Supplied text:
** BEGIN **

第62話  野宮を探した話

 5月のとある1日、お休みをいただいて野宮に行ってきました。といっても、京都の嵯峨野にある野宮神社ではありません。奈良市内の野宮なのです。ご同行いただいたのは斎宮の普及啓発に大いなる力を発揮しているボランティアグループ、斎宮紙芝居「かわせみ座」(斎宮千話一話第19回「かわせみ君ときつね君」参照)の皆さん。
 数年前、奈良市内に野宮という名前の神社があるが、斎宮と関連するのではないか、というお話をさる方からいただきました。すぐそばを川が流れていて、禊もできそうな環境だったよ、という話で、それ以来気になっていたのですが、そのままにしていました。そのことをかねて話していたかわせみ座の皆さんに、是非見に行こうと勧められ、ついに研修を兼ねて実地調査をすることになったのです。
 インターネット時代というのは本当に便利。西の京の薬師寺近く、という手がかりから、野々宮天神社という名前がすぐに明らかになりました。ただ、天神社ということで、祭神は菅原道真、つまり平城京より新しい時代の人で、祭られた経緯や置かれた時期は不明。その上、平城京の地図に落としてみると右京六条三坊、薬師寺が右京六条二坊なので、まさに薬師寺の西隣の区画となるのです。平安京では野宮は占いで定められ、多くの場合、京の郊外に置かれます。最も多かったのが嵯峨野です。京内はちょっと考えにくいか。

** END **

Task prompt:
I need the supplied text continued from the place where it stops.

Stored data:
** BEGIN **

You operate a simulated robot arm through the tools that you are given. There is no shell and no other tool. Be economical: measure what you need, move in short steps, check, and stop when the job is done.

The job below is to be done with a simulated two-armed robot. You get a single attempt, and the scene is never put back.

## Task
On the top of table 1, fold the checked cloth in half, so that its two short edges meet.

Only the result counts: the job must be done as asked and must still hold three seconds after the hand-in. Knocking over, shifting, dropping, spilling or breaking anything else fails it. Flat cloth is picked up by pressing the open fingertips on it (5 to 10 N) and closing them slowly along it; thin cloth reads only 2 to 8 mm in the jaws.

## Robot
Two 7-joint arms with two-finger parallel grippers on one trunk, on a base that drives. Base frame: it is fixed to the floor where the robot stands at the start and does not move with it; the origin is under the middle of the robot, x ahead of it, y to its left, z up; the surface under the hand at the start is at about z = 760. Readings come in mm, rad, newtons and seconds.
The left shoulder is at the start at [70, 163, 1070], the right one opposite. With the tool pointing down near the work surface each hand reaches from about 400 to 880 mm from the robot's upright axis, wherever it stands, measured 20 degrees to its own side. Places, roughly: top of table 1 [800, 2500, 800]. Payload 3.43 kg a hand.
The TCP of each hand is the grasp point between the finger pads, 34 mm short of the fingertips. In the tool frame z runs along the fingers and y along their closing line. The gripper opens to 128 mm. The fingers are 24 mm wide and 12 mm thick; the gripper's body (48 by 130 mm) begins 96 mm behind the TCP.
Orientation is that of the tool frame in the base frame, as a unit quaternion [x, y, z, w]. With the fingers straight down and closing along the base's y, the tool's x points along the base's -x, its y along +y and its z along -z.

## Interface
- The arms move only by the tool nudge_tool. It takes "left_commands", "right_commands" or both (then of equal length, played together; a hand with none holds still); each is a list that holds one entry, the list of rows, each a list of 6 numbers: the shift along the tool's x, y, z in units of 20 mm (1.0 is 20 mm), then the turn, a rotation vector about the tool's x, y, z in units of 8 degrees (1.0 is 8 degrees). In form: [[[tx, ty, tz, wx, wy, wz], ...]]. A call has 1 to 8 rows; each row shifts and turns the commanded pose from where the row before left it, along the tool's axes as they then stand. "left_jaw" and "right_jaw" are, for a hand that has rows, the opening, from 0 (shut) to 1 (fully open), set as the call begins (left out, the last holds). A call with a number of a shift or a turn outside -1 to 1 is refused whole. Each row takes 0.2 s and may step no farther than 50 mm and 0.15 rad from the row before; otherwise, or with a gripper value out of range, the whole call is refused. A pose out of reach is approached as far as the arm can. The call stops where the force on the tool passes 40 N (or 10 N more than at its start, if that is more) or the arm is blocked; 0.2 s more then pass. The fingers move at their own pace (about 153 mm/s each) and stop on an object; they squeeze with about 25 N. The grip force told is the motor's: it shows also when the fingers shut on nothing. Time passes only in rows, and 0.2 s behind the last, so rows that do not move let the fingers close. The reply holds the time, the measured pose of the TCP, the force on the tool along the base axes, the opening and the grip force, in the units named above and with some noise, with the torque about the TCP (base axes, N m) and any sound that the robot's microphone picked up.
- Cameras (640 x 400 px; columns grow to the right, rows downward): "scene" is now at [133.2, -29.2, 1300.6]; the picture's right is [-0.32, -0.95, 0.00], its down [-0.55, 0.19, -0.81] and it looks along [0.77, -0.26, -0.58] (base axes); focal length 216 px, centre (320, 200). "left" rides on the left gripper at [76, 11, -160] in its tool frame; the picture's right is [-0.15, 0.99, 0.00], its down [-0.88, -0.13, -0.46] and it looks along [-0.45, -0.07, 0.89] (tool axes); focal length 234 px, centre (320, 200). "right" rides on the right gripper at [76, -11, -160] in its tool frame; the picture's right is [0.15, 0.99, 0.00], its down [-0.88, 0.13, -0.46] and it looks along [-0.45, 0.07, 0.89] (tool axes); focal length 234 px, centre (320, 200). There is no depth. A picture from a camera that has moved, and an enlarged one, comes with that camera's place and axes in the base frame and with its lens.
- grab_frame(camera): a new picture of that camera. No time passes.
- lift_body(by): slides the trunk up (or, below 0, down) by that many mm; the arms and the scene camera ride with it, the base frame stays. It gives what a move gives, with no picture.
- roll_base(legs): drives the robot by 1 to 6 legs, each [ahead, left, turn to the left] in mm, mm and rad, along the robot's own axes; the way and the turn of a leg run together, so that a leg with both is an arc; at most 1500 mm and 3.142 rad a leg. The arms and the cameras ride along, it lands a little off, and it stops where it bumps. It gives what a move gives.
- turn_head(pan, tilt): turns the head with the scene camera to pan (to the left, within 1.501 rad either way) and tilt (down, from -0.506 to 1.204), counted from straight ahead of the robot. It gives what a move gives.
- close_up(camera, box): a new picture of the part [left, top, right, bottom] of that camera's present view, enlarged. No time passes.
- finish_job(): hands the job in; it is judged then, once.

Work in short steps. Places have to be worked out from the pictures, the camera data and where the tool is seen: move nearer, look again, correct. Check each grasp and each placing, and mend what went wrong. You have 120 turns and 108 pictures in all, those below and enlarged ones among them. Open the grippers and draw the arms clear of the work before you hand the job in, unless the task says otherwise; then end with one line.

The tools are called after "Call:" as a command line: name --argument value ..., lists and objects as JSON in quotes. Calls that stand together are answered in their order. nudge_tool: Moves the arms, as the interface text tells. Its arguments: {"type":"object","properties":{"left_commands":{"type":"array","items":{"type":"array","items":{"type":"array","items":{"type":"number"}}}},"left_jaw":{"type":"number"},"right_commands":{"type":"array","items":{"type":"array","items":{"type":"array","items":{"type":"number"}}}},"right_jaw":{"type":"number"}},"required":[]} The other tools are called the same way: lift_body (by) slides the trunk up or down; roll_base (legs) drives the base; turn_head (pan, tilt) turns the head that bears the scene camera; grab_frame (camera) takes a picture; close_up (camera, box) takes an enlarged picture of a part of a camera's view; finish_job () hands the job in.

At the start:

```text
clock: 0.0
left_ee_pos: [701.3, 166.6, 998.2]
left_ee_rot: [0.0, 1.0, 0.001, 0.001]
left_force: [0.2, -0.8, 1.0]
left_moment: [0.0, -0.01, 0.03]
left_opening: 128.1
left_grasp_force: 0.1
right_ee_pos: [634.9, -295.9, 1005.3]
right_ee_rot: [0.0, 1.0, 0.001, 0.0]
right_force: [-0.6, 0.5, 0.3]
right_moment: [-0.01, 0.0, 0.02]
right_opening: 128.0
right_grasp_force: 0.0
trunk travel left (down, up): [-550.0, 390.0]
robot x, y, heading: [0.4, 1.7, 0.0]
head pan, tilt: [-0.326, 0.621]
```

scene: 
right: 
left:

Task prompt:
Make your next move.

** END **

Task output:
 しかし、実はそうでもないのです。現在野宮と伝承されている神社は京都市内に三箇所あり、うち二箇所は、有名な嵯峨野の野宮神社と、やはり嵯峨野の斎宮神社ですが、もう一箇所は西院駅(阪急電鉄など)の近くにある西院野々宮神社です。倭姫命と平安京遷都の後の最初の斎王、桓武天皇皇女の布勢内親王をお祀りする伝承地で、側を天神川という川が流れていて、禊もできないことはありません。そしてここは平安京右京四条三坊にあります。もちろん伝承地にすぎないのですが、野々宮天神社とはたった二条の違い、京内だからと言って無視できるわけではありません。
 さて、西の京駅から一行は西を目指して歩き出しました。一坊分なので道路幅を見込んでも500メートル程度、すぐだなぁと思っていたら、これが意外にだらだらした上り坂で、結構しんどい道なのです。それでもどうにか見つけました。野々宮天神社。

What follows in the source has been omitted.